## Information supplied
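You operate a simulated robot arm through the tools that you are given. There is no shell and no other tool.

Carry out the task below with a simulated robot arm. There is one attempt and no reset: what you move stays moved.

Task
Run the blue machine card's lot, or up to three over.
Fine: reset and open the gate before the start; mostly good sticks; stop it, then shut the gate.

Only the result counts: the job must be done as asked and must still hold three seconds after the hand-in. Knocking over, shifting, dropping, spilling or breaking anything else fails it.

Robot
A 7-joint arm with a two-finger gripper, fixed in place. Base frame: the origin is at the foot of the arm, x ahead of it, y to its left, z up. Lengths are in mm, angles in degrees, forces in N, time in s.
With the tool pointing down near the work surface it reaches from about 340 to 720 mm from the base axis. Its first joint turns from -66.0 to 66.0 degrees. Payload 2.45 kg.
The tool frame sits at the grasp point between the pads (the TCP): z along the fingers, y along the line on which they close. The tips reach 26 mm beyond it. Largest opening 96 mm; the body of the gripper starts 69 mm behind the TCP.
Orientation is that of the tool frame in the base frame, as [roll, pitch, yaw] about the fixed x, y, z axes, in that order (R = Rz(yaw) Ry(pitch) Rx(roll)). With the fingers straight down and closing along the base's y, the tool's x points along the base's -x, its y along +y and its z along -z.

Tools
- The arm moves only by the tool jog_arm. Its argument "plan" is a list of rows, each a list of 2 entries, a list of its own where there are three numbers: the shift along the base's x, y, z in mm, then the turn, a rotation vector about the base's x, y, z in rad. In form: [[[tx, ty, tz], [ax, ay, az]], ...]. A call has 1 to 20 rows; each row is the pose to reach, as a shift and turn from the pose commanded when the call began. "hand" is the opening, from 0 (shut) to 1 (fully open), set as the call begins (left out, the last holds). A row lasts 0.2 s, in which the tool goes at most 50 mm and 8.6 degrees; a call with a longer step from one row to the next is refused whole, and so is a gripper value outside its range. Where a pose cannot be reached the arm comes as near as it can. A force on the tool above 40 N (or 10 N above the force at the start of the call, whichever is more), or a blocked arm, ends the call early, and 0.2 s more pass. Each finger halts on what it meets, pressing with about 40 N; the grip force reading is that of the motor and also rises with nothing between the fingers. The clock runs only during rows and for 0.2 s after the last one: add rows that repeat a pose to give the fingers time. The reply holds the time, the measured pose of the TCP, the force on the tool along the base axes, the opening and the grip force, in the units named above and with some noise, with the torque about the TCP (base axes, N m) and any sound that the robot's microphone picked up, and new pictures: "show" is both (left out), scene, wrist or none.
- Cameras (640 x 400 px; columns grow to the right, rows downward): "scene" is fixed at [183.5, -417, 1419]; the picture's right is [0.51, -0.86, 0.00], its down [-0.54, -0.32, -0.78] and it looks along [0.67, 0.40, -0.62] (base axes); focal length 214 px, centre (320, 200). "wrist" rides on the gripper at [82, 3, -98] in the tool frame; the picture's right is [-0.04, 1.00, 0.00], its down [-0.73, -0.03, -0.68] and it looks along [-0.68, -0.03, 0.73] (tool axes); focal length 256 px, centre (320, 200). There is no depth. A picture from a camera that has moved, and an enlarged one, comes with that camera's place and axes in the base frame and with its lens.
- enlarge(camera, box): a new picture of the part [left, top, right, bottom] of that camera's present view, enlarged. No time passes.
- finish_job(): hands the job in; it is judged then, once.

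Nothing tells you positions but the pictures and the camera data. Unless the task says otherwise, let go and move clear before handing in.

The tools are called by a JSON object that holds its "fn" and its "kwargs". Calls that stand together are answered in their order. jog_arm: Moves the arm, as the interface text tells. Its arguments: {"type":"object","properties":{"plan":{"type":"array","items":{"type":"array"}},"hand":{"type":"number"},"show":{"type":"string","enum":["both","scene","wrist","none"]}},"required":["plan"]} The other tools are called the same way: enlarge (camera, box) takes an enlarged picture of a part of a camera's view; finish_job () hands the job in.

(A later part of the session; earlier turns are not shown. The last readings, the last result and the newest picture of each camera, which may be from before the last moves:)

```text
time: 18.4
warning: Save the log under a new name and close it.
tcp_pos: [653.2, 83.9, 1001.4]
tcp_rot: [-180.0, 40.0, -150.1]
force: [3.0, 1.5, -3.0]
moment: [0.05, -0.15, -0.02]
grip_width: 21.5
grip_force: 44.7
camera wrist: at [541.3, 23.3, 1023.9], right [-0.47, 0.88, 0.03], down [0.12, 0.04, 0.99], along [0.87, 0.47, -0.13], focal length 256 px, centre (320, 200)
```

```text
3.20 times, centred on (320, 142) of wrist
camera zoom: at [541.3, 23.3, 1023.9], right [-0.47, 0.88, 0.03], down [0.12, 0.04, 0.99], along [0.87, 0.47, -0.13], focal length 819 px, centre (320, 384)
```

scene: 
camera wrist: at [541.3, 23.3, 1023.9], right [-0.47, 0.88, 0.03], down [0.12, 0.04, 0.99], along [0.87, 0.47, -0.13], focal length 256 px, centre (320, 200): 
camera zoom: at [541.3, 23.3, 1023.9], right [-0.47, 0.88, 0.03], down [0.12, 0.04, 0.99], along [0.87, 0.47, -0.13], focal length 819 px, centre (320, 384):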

## Work to be completed
Output the full listing exactly as it stands. Return a JSON list in which every string is one line; blank lines are skipped.

## In response
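[
  "You operate a simulated robot arm through the tools that you are given. There is no shell and no other tool.",
  "Carry out the task below with a simulated robot arm. There is one attempt and no reset: what you move stays moved.",
  "Task",
  "Run the blue machine card's lot, or up to three over.",
  "Fine: reset and open the gate before the start; mostly good sticks; stop it, then shut the gate.",
  "Only the result counts: the job must be done as asked and must still hold three seconds after the hand-in. Knocking over, shifting, dropping, spilling or breaking anything else fails it.",
  "Robot",
  "A 7-joint arm with a two-finger gripper, fixed in place. Base frame: the origin is at the foot of the arm, x ahead of it, y to its left, z up. Lengths are in mm, angles in degrees, forces in N, time in s.",
  "With the tool pointing down near the work surface it reaches from about 340 to 720 mm from the base axis. Its first joint turns from -66.0 to 66.0 degrees. Payload 2.45 kg.",
  "The tool frame sits at the grasp point between the pads (the TCP): z along the fingers, y along the line on which they close. The tips reach 26 mm beyond it. Largest opening 96 mm; the body of the gripper starts 69 mm behind the TCP.",
  "Orientation is that of the tool frame in the base frame, as [roll, pitch, yaw] about the fixed x, y, z axes, in that order (R = Rz(yaw) Ry(pitch) Rx(roll)). With the fingers straight down and closing along the base's y, the tool's x points along the base's -x, its y along +y and its z along -z.",
  "Tools",
  "- The arm moves only by the tool jog_arm. Its argument \"plan\" is a list of rows, each a list of 2 entries, a list of its own where there are three numbers: the shift along the base's x, y, z in mm, then the turn, a rotation vector about the base's x, y, z in rad. In form: [[[tx, ty, tz], [ax, ay, az]], ...]. A call has 1 to 20 rows; each row is the pose to reach, as a shift and turn from the pose commanded when the call began. \"hand\" is the opening, from 0 (shut) to 1 (fully open), set as the call begins (left out, the last holds). A row lasts 0.2 s, in which the tool goes at most 50 mm and 8.6 degrees; a call with a longer step from one row to the next is refused whole, and so is a gripper value outside its range. Where a pose cannot be reached the arm comes as near as it can. A force on the tool above 40 N (or 10 N above the force at the start of the call, whichever is more), or a blocked arm, ends the call early, and 0.2 s more pass. Each finger halts on what it meets, pressing with about 40 N; the grip force reading is that of the motor and also rises with nothing between the fingers. The clock runs only during rows and for 0.2 s after the last one: add rows that repeat a pose to give the fingers time. The reply holds the time, the measured pose of the TCP, the force on the tool along the base axes, the opening and the grip force, in the units named above and with some noise, with the torque about the TCP (base axes, N m) and any sound that the robot's microphone picked up, and new pictures: \"show\" is both (left out), scene, wrist or none.",
  "- Cameras (640 x 400 px; columns grow to the right, rows downward): \"scene\" is fixed at [183.5, -417, 1419]; the picture's right is [0.51, -0.86, 0.00], its down [-0.54, -0.32, -0.78] and it looks along [0.67, 0.40, -0.62] (base axes); focal length 214 px, centre (320, 200). \"wrist\" rides on the gripper at [82, 3, -98] in the tool frame; the picture's right is [-0.04, 1.00, 0.00], its down [-0.73, -0.03, -0.68] and it looks along [-0.68, -0.03, 0.73] (tool axes); focal length 256 px, centre (320, 200). There is no depth. A picture from a camera that has moved, and an enlarged one, comes with that camera's place and axes in the base frame and with its lens.",
  "- enlarge(camera, box): a new picture of the part [left, top, right, bottom] of that camera's present view, enlarged. No time passes.",
  "- finish_job(): hands the job in; it is judged then, once.",
  "Nothing tells you positions but the pictures and the camera data. Unless the task says otherwise, let go and move clear before handing in.",
  "The tools are called by a JSON object that holds its \"fn\" and its \"kwargs\". Calls that stand together are answered in their order. jog_arm: Moves the arm, as the interface text tells. Its arguments: {\"type\":\"object\",\"properties\":{\"plan\":{\"type\":\"array\",\"items\":{\"type\":\"array\"}},\"hand\":{\"type\":\"number\"},\"show\":{\"type\":\"string\",\"enum\":[\"both\",\"scene\",\"wrist\",\"none\"]}},\"required\":[\"plan\"]} The other tools are called the same way: enlarge (camera, box) takes an enlarged picture of a part of a camera's view; finish_job () hands the job in.",
  "(A later part of the session; earlier turns are not shown. The last readings, the last result and the newest picture of each camera, which may be from before the last moves:)",
  "```text",
  "time: 18.4",
  "warning: Save the log under a new name and close it.",
  "tcp_pos: [653.2, 83.9, 1001.4]",
  "tcp_rot: [-180.0, 40.0, -150.1]",
  "force: [3.0, 1.5, -3.0]",
  "moment: [0.05, -0.15, -0.02]",
  "grip_width: 21.5",
  "grip_force: 44.7",
  "camera wrist: at [541.3, 23.3, 1023.9], right [-0.47, 0.88, 0.03], down [0.12, 0.04, 0.99], along [0.87, 0.47, -0.13], focal length 256 px, centre (320, 200)",
  "```",
  "```text",
  "3.20 times, centred on (320, 142) of wrist",
  "camera zoom: at [541.3, 23.3, 1023.9], right [-0.47, 0.88, 0.03], down [0.12, 0.04, 0.99], along [0.87, 0.47, -0.13], focal length 819 px, centre (320, 384)",
  "```",
  "scene: ",
  "camera wrist: at [541.3, 23.3, 1023.9], right [-0.47, 0.88, 0.03], down [0.12, 0.04, 0.99], along [0.87, 0.47, -0.13], focal length 256 px, centre (320, 200): ",
  "camera zoom: at [541.3, 23.3, 1023.9], right [-0.47, 0.88, 0.03], down [0.12, 0.04, 0.99], along [0.87, 0.47, -0.13], focal length 819 px, centre (320, 384):"
]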